Kunnen Franstaligen iets inbrengen tegen het voorstel om minstens één minister tegelijk te laten zetelen in de Vlaamse en de Brusselse regering? Echt niet, want de wet laat het toe. Meer nog, Franstaligen hebben het al vaak zelf gedaan. Tussen 1995 en 1999 is de minister voor Cultuur van de Franse Gemeenschap zelfs Charles Picqué, op dat ogenblik ook Brussels minister-president. Wat men zelf doet, kan men de ander toch niet beletten te doen? Dit weekend, naar aanleiding van de Brusselse Iris-feesten, komt ook Olivier Maingain (DéFi) met voorstellen over Brussel. En wat blijkt? Maingain stelt voor dat alle ministers van de Franse Gemeenschapsregering ook lid zijn van de Waalse regering of van de Brusselse regering. Wat Maingain voorstelt aan Franstalige kant, kan hij toch moeilijk ontzeggen aan de Vlamingen?

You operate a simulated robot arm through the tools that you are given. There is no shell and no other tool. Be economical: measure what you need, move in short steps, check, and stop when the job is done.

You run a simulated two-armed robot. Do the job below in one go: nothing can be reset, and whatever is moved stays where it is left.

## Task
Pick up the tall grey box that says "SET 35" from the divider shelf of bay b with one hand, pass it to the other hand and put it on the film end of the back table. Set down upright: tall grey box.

De Regering-Bourgeois staakt als het over Brussel gaat
Vlaams minister-president Geert Bourgeois wil niet reageren, lezen we in De Tijd. ‘Vanop het Martelarenplein luidt het officieel wel dat Brussel niet wordt losgelaten. Er wordt op gewezen dat veel geld van Vlaanderen naar Brussel vloeit’.

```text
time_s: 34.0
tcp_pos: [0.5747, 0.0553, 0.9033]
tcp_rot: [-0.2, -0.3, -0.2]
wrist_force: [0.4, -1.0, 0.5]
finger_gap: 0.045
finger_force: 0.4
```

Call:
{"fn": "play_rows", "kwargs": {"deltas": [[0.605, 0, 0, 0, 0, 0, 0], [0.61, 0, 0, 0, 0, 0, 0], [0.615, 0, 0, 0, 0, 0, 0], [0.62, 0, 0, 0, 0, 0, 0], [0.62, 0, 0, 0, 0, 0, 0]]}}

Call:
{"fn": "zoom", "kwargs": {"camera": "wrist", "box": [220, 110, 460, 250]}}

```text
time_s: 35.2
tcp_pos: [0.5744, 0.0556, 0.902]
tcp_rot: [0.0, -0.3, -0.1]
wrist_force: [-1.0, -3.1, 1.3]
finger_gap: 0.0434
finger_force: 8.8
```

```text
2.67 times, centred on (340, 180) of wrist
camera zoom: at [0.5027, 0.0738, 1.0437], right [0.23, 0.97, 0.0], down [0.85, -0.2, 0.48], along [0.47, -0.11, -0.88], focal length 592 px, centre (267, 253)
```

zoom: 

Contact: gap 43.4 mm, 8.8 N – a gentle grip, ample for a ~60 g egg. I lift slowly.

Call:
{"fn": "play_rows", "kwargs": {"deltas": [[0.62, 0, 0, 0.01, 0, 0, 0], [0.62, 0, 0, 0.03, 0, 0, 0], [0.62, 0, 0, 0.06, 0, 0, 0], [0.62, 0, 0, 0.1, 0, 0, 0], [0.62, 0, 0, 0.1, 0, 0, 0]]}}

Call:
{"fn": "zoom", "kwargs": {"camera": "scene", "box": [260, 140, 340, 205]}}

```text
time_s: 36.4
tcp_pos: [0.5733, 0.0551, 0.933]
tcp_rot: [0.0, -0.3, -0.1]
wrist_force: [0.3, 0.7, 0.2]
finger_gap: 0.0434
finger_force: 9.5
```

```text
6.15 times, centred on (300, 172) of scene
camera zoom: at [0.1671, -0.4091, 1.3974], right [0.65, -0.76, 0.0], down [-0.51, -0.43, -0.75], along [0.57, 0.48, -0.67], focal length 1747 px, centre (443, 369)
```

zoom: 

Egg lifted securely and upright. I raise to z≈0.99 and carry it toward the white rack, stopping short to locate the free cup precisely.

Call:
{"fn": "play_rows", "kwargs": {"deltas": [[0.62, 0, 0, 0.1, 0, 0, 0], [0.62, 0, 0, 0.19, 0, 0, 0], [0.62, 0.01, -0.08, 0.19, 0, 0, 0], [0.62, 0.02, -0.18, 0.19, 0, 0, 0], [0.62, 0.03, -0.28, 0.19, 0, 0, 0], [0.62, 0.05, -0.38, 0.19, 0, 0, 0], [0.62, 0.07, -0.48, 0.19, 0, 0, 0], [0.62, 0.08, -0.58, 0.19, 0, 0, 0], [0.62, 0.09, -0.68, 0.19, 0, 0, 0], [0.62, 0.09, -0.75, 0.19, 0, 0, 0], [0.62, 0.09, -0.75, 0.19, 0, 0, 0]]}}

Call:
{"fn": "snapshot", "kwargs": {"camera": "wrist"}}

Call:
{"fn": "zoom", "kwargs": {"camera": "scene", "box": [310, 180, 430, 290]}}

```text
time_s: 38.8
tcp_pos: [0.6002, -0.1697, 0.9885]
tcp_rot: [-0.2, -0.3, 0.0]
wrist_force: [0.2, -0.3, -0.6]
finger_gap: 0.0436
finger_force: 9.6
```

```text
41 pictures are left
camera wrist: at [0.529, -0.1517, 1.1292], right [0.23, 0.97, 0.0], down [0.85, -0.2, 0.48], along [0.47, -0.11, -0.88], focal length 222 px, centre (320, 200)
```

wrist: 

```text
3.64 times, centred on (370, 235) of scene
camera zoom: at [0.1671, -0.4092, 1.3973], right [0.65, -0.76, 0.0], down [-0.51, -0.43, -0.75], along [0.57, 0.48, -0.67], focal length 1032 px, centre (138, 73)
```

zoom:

‘Vlaanderen laat Brussel niet los’, het is een holle slogan. Niemand weet wat dit echt betekent en voor welk beleid dit staat. Het volstaat natuurlijk niet om veel geld naar Brussel te laten vloeien, er moet ook een echt Brussel-beleid zijn. Maar wat is het Brussel-beleid van de regering-Bourgeois?

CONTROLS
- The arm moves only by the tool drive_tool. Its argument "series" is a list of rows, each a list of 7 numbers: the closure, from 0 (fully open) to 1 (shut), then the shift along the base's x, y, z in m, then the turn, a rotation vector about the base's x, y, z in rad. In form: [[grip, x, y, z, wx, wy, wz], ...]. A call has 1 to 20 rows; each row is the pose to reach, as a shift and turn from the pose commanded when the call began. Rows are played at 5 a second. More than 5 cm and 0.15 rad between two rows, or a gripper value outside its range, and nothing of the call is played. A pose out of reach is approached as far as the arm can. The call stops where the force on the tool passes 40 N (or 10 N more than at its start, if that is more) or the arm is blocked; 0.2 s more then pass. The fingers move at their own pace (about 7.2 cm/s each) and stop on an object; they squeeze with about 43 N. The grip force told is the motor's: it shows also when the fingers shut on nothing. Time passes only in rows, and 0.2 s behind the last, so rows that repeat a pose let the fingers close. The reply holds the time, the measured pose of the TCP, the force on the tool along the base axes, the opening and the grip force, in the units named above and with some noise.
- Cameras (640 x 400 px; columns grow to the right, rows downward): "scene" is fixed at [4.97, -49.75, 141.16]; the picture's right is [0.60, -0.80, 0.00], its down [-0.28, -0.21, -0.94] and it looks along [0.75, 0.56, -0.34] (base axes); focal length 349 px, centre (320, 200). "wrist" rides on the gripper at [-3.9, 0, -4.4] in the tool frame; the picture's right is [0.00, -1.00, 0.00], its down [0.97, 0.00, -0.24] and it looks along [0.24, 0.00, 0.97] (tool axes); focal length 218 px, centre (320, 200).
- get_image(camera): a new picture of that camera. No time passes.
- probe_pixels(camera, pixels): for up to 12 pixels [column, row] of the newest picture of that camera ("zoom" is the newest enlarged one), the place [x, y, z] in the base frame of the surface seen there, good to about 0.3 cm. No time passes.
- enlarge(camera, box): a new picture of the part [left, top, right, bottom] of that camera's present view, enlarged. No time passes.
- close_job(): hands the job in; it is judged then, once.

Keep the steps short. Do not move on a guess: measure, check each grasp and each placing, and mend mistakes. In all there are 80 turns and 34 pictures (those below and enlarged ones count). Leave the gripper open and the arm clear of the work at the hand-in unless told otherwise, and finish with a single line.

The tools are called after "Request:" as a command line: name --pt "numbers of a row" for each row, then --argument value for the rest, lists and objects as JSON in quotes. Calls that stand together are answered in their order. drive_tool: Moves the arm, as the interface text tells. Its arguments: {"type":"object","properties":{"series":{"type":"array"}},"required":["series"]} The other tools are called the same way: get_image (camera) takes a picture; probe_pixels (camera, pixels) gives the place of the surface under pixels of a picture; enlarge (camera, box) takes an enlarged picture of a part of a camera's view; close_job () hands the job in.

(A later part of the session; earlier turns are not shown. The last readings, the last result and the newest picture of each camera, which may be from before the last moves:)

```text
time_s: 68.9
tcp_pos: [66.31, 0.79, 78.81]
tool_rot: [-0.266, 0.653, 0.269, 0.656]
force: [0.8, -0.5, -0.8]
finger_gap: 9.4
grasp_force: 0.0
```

In de feiten heeft de Vlaamse regering Brussel losgelaten. Vlaams minister Sven Gatz mag bijvoorbeeld de vergaderingen van de regering van de Gemeenschappelijke Gemeenschapscommissie bijwonen met raadgevende stem. Zo staat het in de bijzondere Brusselwet. De bedoeling is om een band te creëren tussen de Vlaamse Gemeenschap en deze Brusselse instelling. De GGC beslist immers over vele zaken die belangrijk zijn voor de Brusselse Vlamingen: gezinsbijslag, de OCMW-ziekenhuizen, jeugdbescherming… Alleen is Sven Gatz altijd afwezig. Hij verklaart in het Vlaams Parlement: ‘Sedert het begin van deze legislatuur, dus sedert 11 september 2014, hebben er 31 vergaderingen van het College van de GGC plaatsgevonden. Ik ben niet op deze vergaderingen aanwezig geweest’. Dit is het beleid van Gatz, want hij antwoordt op een schriftelijke vraag: ’Het uitgangspunt hierbij is dat ik niet intervenieer in ‘Brusselse’ dossiers’. Sven Gatz is dus een stakend minister. Hij oefent een bevoegdheid die hij heeft gewoon niet uit. Zelfs de Vlaamse regering van N-VA-minister-president Geert Bourgeois heeft Brussel losgelaten. Geen wonder dat het oorverdovend stil blijft op het Martelarenplein wanneer men vraagt naar het Brussel-beleid van deze Vlaamse regering.
Men kan blijven dromen over Brussel en dwepen met subnationaliteit, een Brussel-keuze, Brussels DC, … het zal bij dromen blijven. Terecht schrijft Bart Maddens op vrtNWS dat het ‘gemakkelijk is om radicale standpunten te formuleren als die toch maar dienen om voor onbepaalde tijd te worden gearchiveerd’. Niets daarvan met het V&W-model. Het is een werkbaar model dat toelaat om op korte termijn reuzenstappen te zetten in de staatshervorming. Het laat zelfs toe om de volledige sociale zekerheid te splitsen.
In de media krijgt het V&W-model alvast bijval. Het is een creatieve oplossing stelt Bart Brinckman in De Standaard. Op Doorbraak.be luidt het: ‘Klare wijn: een coherent plan rond Brussel waar zelfs de Franstaligen hun wildste dromen in vervuld zien’. ‘t Pallieterke schrijft dat we zowel in het Grendelboek als in het Brusselboek aantonen dat veel mogelijk is met een aantal eenvoudige staatkundige ingrepen. Er is inderdaad heel veel mogelijk met een aantal eenvoudige staatkundige ingrepen. Alleen verkopen praatjes beter, maar van al die praatjes is er nog geen enkel staatkundige realiteit geworden. De praatjes hebben wel gezorgd voor tien jaar communautaire stilstand.